One recent morning, I came through the forest, my dogs at my heels. I broke through the forest, the snow on the ground and saw the city, some 20 miles distant and wreathed in fog. I could hear the call of an eagle, the whisper of the surf but I could see the city, as though through some magic lens. I felt like the only person on earth. And it was beautiful.

Shirley Jump said...

LOL! I totally love this too. Why didn't I think of this? It's a very creative use of language, and such a better way to put this essential use of my time. I live in suburbia, though, so I'll have to slightly adapt to convince my husband that I AM honing my survival skills in the outdoor-air mall.

Those women at Von Maur can be pretty brutal, after all, particularly when they are trying to get out the door and hurry across the plaza and over to the Coldwater Creek sale. They'll knock over your firstborn and think nothing of it.

I'm not only hiking, I'm studying human behavior, a vital tool in my writing career. This is "research" and just to keep people from suspecting my ulterior motives, I must purchase a few things. To blend in with the crowd. That's all.

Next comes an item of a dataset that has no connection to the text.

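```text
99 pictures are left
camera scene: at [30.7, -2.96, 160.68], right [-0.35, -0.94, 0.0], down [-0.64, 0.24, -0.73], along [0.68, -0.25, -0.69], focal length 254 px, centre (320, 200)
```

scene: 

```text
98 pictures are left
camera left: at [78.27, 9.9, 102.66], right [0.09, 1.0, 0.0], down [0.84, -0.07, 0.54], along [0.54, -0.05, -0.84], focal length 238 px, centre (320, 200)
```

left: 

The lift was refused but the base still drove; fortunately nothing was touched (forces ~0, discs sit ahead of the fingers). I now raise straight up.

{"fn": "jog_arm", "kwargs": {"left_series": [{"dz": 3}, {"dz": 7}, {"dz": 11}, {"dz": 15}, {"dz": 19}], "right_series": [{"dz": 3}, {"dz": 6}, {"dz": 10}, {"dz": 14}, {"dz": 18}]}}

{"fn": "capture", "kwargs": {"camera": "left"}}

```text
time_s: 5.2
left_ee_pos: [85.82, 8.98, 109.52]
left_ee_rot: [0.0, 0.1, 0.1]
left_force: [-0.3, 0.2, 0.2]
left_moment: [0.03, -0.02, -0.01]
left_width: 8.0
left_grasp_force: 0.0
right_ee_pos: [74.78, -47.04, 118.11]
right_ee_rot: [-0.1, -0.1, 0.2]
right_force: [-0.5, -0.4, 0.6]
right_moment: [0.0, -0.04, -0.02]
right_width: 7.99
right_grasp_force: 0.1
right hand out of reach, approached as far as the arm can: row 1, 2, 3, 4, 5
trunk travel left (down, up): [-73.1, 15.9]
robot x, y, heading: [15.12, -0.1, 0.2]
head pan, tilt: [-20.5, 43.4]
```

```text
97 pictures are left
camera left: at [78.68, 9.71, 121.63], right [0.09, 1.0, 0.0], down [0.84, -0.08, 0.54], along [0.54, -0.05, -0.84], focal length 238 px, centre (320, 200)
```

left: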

Hmm...I wonder if the IRS will consider this human research a tax deduction? If I get the right auditor, and if she's wearing really cool shoes, I just might be able to make my case ;-)

Shirley

Isabel Swift said...

Holly: use it with my blessings! Next stop: Wikipedia. And I can't feel too sorry for your Linda--it sounds too lovely! And, hey, isn't all of life a tax deduction for writers, Shirley? It's certainly all research!

Michelle Willingham said...

Love it! It's funny, but I often enjoy browsing more than actual shopping (no lines!). :)

Bernita said...

After all, walking a pair of squirrel-hungry dogs on leash, for example, is hardly more active than shouldering through a mall or nipping past impatient motorists at a cross-walk.